毎日このような閉鎖的な空間にいて、さらに人間関係がこじれるようなことがあれば、居心地は本当に最悪で、すぐにでも辞めたいと思ってしまいます。

特許事務所から異業種に転職、おすすめの転職先は?

一般企業の知財部

一般企業の知財部と、特許事務所勤務では、同じ弁理士でも業務内容が異なるため、特許事務所から企業の知財部に転職しようと考える人は多くはありません。
でも、明細書を作成する業務や、特許等の発明者との面談経験、クライアント企業との会議の経験といった弁理士の経験やスキルを活かすことができます。
そのため、転職後に企業と特許事務所の体制にある程度のギャップは感じることもありますが、上記の一部業務については転職後のミスマッチもなく勤務することができます。

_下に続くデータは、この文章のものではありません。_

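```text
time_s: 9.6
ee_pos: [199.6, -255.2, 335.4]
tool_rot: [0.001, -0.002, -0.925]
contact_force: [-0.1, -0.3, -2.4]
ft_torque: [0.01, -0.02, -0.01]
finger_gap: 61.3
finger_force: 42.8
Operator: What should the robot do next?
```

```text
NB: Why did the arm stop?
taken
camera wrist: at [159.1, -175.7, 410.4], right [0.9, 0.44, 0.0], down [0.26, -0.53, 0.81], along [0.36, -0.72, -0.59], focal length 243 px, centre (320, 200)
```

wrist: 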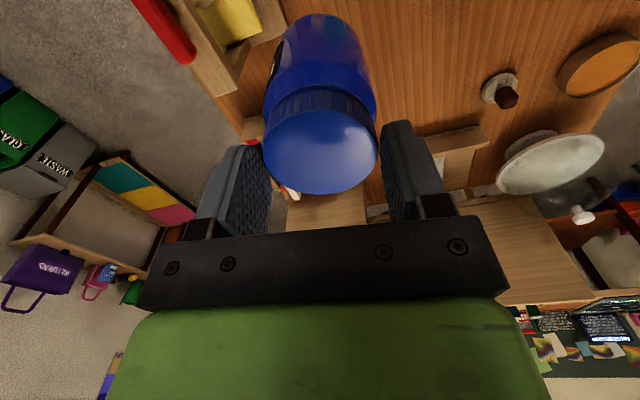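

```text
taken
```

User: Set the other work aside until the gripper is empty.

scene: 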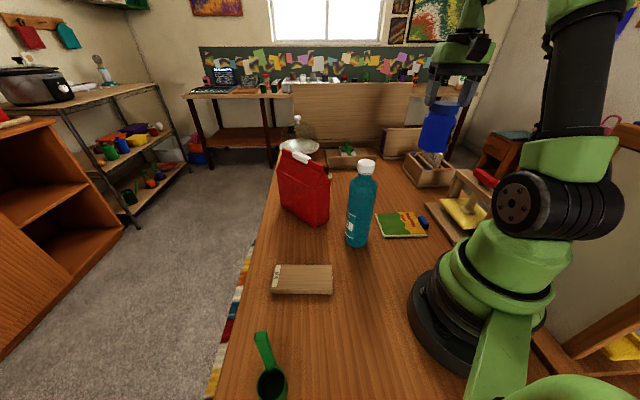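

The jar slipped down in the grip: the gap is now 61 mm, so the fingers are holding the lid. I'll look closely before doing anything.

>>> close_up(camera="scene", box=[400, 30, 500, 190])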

さらに企業の知財部では、福利厚生が充実していることもあり、女性弁理士は企業知財部に転職して結婚・出産といったライフイベントを乗り越える人もいます。

一般企業の営業職

特許事務所の弁理士は、さまざまな業界の、さまざまな職種の人とのコミュニケーションの中から、特許や意匠の諸手続きを行う都合上、かなり高いコミュニケーション能力幅広い知識が求められるものです。
これらを活かして一般企業の営業職になるという選択肢があります。

営業職では、新規開拓なら相手の懐に入るためのコミュニケーション能力が求められるとともに、商社・メーカーでは数多い商品知識が求められます。
元・弁理士なら、これらのニーズに応えることができ、さらに特許事務所の弁理士ならではの説明能力によって、効果的に製品・商品を売り出すことができます。

外資系企業の事務職

弁理士のような書類手続きの仕事は好きだけど、残業があるのが辛い…という理由で転職を考えている場合は、外資系企業の事務職になるという方法もあります。
外資系企業では、国内・国外を問わずに社外との取引を行うために、英語やその他の外国語力があると重宝されるものです。

弁理士も、海外の知的財産案件を扱ってきたような弁理士の場合は、クライアント企業や発明者が外国籍の場合もあるため、ある程度の外国語能力を有しています
この語学力と、書類作成能力を活かせば、外資系企業で事務職として活躍することが可能です。
しかも外資系企業の場合は、特許事務所の弁理士に負けるとも劣らない年収も実現でき、企業によっては残業の多い営業職と違って残業時間も少なくて済みます

特許事務所から異業種転職、年収を下げない求人の選び方

現在の年収を維持したままで異業種転職するためには、キャリアと求人のマッチングが最重要課題となります。
ところが、今までの経験やスキルと、転職先が求める条件がマッチしてないと、単なる未経験転職と見なされ、年収が大幅にダウンする人もいるのが現実です。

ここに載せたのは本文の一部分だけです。